The people also made annual pilgrimages to salt flats near the Gulf of California (Sea of Cortez). Like the Saguaro Festival, the pilgrimage was intended to help bring the rain. Regarding the salt pilgrimage to the Sea of Cortez and the Saguaro Festival, Carl Waldman, in his book Encyclopedia of Native American Tribes, writes:
“They believed that the rain spirits lived there, and prayed to them for more of the valuable water. They believed that drinking of saguaro wine in great amounts would help bring rain.”
Shown above is an early twentieth century basket tray which would have been used to serve food. Shown above is a basketry olla made about 1970. Baskets of this type are made for sale. Shown above is a shallow basket bowl made about 1900. This type of basket was used for collecting seeds and for winnowing. Shown above is a gathering basket (kiahu) made in the late nineteenth century. This type of basket was worn on the back, held by a trump line across the forehead. This photograph shows how the basket is carried.
According to oral traditions, these baskets walked by themselves until Coyote laughed at seeing them in motion. Then they became the women’s burden. Using the burden baskets, Tohono O’odham women would often carry burdens weighing up to 100 pounds.

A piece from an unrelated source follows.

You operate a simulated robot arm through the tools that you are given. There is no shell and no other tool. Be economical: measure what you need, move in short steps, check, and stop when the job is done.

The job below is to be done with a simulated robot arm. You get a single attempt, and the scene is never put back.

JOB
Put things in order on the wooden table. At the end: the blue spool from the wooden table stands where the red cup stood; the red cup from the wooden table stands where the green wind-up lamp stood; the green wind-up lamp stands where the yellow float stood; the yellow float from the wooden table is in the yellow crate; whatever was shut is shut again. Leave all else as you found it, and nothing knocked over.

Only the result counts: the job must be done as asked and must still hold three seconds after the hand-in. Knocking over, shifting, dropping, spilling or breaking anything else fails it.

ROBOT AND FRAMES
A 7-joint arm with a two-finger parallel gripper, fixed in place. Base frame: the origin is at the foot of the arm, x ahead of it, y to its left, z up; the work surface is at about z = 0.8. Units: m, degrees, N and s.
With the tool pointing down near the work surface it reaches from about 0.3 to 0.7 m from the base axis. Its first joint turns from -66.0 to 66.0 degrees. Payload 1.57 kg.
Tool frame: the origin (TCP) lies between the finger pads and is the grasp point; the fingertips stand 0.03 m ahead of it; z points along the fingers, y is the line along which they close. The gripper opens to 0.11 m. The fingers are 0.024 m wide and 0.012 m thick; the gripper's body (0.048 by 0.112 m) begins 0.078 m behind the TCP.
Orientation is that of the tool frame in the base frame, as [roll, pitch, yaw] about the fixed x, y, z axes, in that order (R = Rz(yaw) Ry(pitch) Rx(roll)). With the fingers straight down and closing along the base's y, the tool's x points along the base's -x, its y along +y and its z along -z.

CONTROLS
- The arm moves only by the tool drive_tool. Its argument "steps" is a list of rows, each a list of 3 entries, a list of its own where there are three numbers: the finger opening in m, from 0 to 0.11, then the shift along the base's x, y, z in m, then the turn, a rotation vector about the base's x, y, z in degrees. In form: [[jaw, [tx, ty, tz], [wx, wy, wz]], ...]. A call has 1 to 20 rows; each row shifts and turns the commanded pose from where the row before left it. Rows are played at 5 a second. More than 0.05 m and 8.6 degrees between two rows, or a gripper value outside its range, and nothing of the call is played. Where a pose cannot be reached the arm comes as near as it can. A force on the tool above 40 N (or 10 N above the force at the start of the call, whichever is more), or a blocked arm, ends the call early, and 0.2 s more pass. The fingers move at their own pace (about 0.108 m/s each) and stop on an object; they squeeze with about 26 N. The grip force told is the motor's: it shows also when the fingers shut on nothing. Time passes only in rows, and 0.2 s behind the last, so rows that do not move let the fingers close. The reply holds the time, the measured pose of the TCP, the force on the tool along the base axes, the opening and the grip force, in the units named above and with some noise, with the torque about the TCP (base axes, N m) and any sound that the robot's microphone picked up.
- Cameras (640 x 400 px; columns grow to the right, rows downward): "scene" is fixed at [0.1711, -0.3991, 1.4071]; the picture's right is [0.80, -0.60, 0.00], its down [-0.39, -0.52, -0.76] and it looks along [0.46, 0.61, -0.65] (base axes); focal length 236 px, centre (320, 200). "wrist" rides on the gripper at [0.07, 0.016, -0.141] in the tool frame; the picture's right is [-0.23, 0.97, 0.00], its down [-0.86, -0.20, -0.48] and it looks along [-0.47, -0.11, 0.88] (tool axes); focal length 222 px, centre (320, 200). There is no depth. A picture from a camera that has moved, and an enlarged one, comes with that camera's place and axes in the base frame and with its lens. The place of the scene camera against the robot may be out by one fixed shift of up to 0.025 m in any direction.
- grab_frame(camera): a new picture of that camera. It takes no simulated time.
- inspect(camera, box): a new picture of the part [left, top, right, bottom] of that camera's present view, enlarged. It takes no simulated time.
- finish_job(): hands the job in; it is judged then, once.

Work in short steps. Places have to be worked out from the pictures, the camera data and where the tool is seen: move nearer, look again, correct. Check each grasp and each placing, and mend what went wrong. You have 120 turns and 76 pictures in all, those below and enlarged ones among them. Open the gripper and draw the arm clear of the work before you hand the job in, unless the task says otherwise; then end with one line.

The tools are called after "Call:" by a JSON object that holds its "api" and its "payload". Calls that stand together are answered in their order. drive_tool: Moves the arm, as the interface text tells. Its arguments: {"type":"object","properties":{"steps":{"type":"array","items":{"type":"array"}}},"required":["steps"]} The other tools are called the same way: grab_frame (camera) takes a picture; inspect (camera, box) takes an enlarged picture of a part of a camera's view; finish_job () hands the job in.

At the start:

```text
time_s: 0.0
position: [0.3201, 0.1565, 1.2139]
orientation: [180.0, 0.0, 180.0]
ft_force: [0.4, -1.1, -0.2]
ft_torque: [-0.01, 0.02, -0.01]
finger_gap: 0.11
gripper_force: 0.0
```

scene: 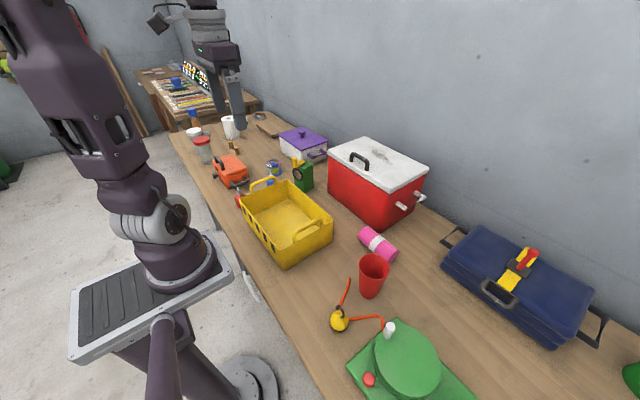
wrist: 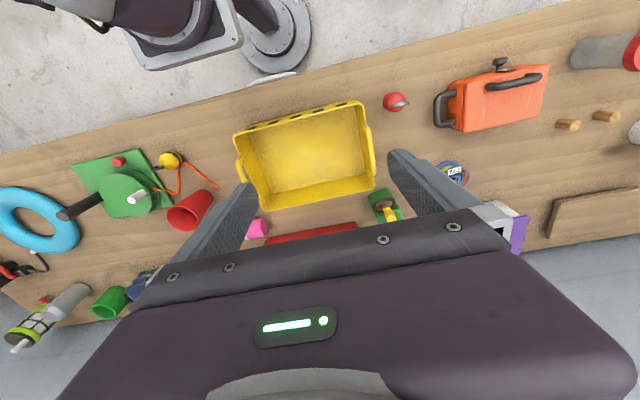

Shown above are a stone mano and metate made in the nineteenth century. Shown above are some mesquite bean pods. Dried pods can be ground into flour. The flour can be used for many things, including cookies, tortillas, and soup thickeners. The mesquite bean was important and provided emergency rations at times when other food was scarce. Shown above is a pottery olla made in the early twentieth century. This olla has become blackened because it was used for cooking on a fire.